-- THE PROBLEM --
What lines of the data hold the string "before"? Pull each one out.

-- DATASET CONTENT --
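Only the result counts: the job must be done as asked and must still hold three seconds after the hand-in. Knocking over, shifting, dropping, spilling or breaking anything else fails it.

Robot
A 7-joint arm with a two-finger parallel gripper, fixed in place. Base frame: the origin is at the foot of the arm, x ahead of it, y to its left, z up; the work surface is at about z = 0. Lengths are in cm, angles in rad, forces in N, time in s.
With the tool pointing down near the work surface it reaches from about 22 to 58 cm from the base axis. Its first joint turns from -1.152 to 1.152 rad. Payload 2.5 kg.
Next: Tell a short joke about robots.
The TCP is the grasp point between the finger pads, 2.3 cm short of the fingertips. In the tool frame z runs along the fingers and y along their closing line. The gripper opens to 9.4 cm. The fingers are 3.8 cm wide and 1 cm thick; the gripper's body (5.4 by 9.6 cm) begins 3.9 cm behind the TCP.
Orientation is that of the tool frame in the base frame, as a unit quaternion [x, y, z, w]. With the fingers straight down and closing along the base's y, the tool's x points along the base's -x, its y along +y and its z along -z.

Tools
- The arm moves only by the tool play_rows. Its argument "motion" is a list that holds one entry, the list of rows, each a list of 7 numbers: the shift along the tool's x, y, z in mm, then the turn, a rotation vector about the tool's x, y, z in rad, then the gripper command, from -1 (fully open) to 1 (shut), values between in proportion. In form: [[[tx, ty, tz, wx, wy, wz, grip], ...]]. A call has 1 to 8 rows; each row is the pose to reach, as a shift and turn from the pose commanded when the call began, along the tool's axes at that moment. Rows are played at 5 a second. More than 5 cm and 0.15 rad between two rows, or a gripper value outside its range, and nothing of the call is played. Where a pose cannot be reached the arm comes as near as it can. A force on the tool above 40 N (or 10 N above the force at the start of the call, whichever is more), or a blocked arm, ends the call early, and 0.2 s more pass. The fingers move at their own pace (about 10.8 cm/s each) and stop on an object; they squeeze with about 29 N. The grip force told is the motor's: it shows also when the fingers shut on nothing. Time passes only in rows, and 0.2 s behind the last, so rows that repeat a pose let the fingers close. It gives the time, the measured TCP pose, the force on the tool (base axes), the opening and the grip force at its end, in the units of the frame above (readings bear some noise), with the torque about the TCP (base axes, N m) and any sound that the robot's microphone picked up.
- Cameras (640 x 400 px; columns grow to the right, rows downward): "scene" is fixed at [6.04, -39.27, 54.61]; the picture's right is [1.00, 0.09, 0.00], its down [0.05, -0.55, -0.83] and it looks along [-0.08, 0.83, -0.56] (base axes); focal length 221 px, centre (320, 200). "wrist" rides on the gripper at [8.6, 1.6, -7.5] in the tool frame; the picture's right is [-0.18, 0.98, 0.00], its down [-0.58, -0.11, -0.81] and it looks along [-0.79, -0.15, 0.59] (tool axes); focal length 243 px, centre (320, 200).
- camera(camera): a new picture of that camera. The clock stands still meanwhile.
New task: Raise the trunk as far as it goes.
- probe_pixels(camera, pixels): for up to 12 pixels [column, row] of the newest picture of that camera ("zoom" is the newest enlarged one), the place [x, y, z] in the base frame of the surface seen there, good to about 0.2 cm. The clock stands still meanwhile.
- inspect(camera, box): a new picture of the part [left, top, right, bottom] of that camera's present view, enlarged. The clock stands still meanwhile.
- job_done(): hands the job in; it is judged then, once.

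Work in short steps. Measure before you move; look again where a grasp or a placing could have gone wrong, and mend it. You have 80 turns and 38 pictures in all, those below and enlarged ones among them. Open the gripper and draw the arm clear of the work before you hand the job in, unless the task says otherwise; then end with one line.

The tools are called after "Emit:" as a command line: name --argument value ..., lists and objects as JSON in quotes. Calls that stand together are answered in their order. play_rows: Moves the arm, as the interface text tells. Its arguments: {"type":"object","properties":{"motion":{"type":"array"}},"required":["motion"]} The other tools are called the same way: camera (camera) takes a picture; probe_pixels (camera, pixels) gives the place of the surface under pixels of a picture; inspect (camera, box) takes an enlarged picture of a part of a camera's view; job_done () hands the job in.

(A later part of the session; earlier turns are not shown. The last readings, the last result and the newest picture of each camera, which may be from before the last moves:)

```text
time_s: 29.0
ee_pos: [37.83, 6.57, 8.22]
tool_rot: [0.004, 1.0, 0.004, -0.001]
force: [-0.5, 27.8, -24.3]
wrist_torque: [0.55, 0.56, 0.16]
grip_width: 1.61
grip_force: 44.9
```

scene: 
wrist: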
---
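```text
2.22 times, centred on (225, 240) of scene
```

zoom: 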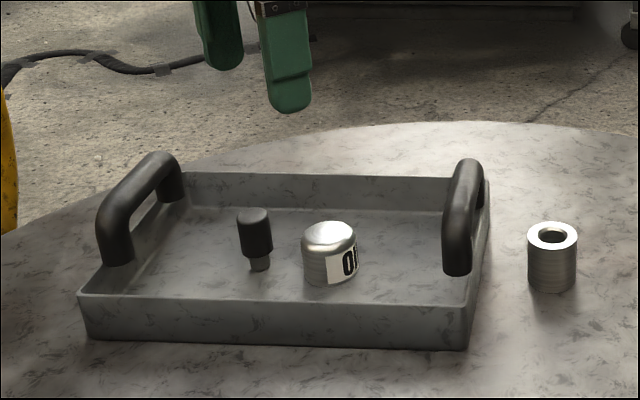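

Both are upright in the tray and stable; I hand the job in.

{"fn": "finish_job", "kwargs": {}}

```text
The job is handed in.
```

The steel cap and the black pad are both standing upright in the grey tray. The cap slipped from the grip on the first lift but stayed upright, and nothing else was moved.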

-- OUTPUT --
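Work in short steps. Measure before you move; look again where a grasp or a placing could have gone wrong, and mend it. You have 80 turns and 38 pictures in all, those below and enlarged ones among them. Open the gripper and draw the arm clear of the work before you hand the job in, unless the task says otherwise; then end with one line.
(A later part of the session; earlier turns are not shown. The last readings, the last result and the newest picture of each camera, which may be from before the last moves:)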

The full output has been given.